- EXCERPT TO READ:
The Invesco DB US Dollar Index Bullish Fund is a series of the Invesco DB US Dollar Index Trust, a Delaware statutory trust. The Invesco DB US Dollar Index Bullish Fund seeks to track changes, whether positive or negative, in the level of the Deutsche Bank Long USD Currency Portfolio Index—Excess ReturnTM over time, plus the income from the Invesco DB US Dollar Index Bullish Fund’s holdings of U.S. treasury securities, money market funds and treasury-bill ETFs, less the Invesco DB US Dollar Index Bullish Fund’s expenses. The Deutsche Bank Long USD Currency Portfolio Index—Excess ReturnTM is an index composed solely of long ICE U.S. Dollar Index (“USDX®”) futures contracts that trade on the ICE Futures U.S. exchange and calculated on an excess return, or unfunded, basis. The USDX® futures contracts are designed to replicate the performance of taking a long position in the U.S. dollar against a basket of currencies composed of the euro, Japanese yen, British pound, Canadian dollar, Swedish krona and Swiss franc.

 

Invesco Capital Management LLC, a Delaware limited liability company, serves as managing owner of the Invesco DB US Dollar Index Bullish Fund, and serves as the commodity pool operator and commodity trading advisor. Wilmington Trust Company is the sole trustee of the Invesco DB US Dollar Index Trust, and Bank of New York Mellon is the administrator, custodian and transfer agent of the Invesco DB US Dollar Index Bullish Fund.

 

Information provided to or filed with the SEC by the Invesco DB US Dollar Index Bullish Fund pursuant to the Securities Act of 1933, as amended, and the Securities Exchange Act of 1934, as amended, can be located by reference to SEC file numbers 333-257258-01 and 001-33314, respectively, through the SEC’s website at http://www.sec.gov. The underlying shares of the Invesco DB US Dollar Index Bullish Fund trade on the NYSE Arca under the ticker symbol “UUP.”

- DATA SHOWN:
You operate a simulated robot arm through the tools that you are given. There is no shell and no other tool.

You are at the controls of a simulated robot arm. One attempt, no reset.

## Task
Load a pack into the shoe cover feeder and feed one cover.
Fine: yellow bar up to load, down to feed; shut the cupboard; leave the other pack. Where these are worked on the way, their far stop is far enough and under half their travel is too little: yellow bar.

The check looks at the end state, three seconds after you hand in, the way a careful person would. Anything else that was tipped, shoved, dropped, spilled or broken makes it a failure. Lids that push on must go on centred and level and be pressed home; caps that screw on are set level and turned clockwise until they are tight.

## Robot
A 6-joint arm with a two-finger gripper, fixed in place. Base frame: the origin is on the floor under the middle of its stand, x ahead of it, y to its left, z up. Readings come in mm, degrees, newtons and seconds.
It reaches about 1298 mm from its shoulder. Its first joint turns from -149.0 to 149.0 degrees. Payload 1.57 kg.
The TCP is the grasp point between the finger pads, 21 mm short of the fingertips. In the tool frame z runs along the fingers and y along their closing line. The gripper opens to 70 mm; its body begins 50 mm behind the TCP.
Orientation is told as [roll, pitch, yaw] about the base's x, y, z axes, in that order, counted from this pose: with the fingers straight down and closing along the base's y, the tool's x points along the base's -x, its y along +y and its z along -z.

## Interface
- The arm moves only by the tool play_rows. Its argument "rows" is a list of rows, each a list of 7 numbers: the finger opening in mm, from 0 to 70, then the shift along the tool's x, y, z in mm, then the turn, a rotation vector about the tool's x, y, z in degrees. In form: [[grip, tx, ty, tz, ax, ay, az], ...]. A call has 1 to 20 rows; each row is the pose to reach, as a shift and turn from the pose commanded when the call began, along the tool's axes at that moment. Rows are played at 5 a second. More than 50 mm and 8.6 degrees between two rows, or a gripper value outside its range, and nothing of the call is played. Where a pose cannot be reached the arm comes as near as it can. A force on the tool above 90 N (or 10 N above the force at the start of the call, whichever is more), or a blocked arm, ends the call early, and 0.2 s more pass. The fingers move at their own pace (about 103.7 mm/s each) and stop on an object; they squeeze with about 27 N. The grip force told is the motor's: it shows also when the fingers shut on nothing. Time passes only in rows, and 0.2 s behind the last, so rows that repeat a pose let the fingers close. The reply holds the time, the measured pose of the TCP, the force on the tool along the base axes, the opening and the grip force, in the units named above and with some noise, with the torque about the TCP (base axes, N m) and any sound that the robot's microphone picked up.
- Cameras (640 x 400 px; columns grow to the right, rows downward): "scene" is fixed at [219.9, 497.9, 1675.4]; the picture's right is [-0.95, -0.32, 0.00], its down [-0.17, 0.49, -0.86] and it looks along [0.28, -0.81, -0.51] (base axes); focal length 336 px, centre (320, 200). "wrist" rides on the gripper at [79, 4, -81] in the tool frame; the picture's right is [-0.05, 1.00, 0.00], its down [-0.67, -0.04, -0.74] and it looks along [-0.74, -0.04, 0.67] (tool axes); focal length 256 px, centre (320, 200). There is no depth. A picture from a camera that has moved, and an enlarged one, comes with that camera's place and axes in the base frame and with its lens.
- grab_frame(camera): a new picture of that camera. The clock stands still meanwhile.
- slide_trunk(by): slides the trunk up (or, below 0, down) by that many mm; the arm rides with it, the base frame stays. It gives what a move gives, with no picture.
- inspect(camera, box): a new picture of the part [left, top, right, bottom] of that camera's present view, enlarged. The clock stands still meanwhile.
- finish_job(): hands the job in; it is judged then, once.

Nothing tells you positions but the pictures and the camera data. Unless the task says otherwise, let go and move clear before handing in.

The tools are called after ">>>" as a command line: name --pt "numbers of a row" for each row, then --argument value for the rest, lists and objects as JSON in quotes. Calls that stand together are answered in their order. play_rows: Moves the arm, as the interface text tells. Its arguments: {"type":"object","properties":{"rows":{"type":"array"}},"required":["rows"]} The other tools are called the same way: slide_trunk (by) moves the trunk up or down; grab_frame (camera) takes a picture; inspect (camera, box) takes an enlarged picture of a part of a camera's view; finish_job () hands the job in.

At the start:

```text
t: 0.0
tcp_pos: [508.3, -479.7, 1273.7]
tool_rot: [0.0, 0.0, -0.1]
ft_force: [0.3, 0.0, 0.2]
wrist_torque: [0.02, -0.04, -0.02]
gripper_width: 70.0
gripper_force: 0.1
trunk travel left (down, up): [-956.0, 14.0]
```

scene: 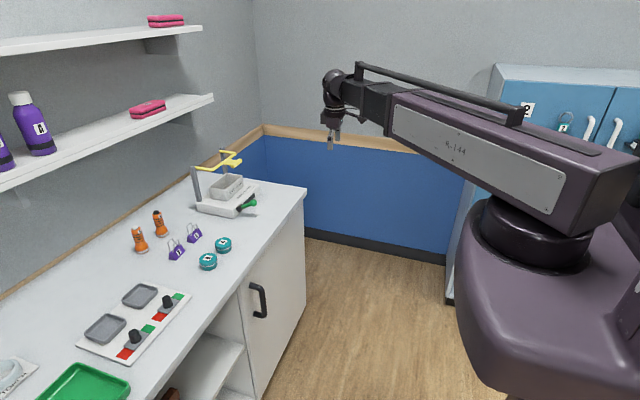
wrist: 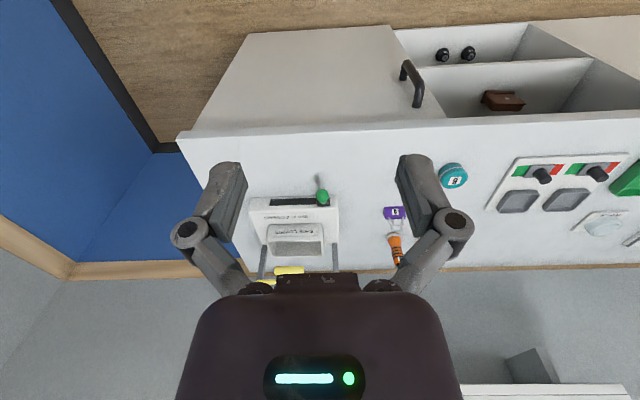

- TASK REQUIREMENTS:
a) All lines in the listing above from the line containing "You are at the" to the line containing "Fine: yellow bar", inclusive, should be retyped exactly; no other lines should appear.
b) Extend the excerpt to read, starting right after its last sentence.

- SET OF ANSWERS:
a)
You are at the controls of a simulated robot arm. One attempt, no reset.

## Task
Load a pack into the shoe cover feeder and feed one cover.
Fine: yellow bar up to load, down to feed; shut the cupboard; leave the other pack. Where these are worked on the way, their far stop is far enough and under half their travel is too little: yellow bar.

b)
We have derived all information regarding the Invesco DB US Dollar Index Bullish Fund from publicly available information and have not independently verified any information regarding the Invesco DB US Dollar Index Bullish Fund. This pricing supplement relates only to the notes and not to the Invesco DB US Dollar Index Bullish Fund. We make no representation as to the performance of the Invesco DB US Dollar Index Bullish Fund over the term of the notes.

 

The notes represent obligations of Citigroup Global Markets Holdings Inc. (guaranteed by Citigroup Inc.) only. The sponsor of the Invesco DB US Dollar Index Bullish Fund is not involved in any way in this offering and has no obligation relating to the notes or to holders of the notes.

 

Historical Information

 

The closing value of the Invesco DB US Dollar Index Bullish Fund on December 19, 2022 was $28.07.

 

The graph below shows the closing value of the Invesco DB US Dollar Index Bullish Fund for each day such value was available from January 3, 2012 to December 19, 2022. We obtained the closing values from Bloomberg L.P., without independent verification. You should not take historical closing values as an indication of future performance.

 

Invesco DB US Dollar Index Bullish Fund – Historical Closing Values
January 3, 2012 to December 19, 2022
 PS-7
Citigroup Global Markets Holdings Inc.
 

United States Federal Income Tax Considerations

 

In the opinion of our counsel, Davis Polk & Wardwell LLP, the notes will be treated as “contingent payment debt instruments” for U.S. federal income tax purposes, as described in the section of the accompanying product supplement called “United States Federal Tax Considerations—Tax Consequences to U.S. Holders—Notes Treated as Contingent Payment Debt Instruments,” and the remaining discussion is based on this treatment.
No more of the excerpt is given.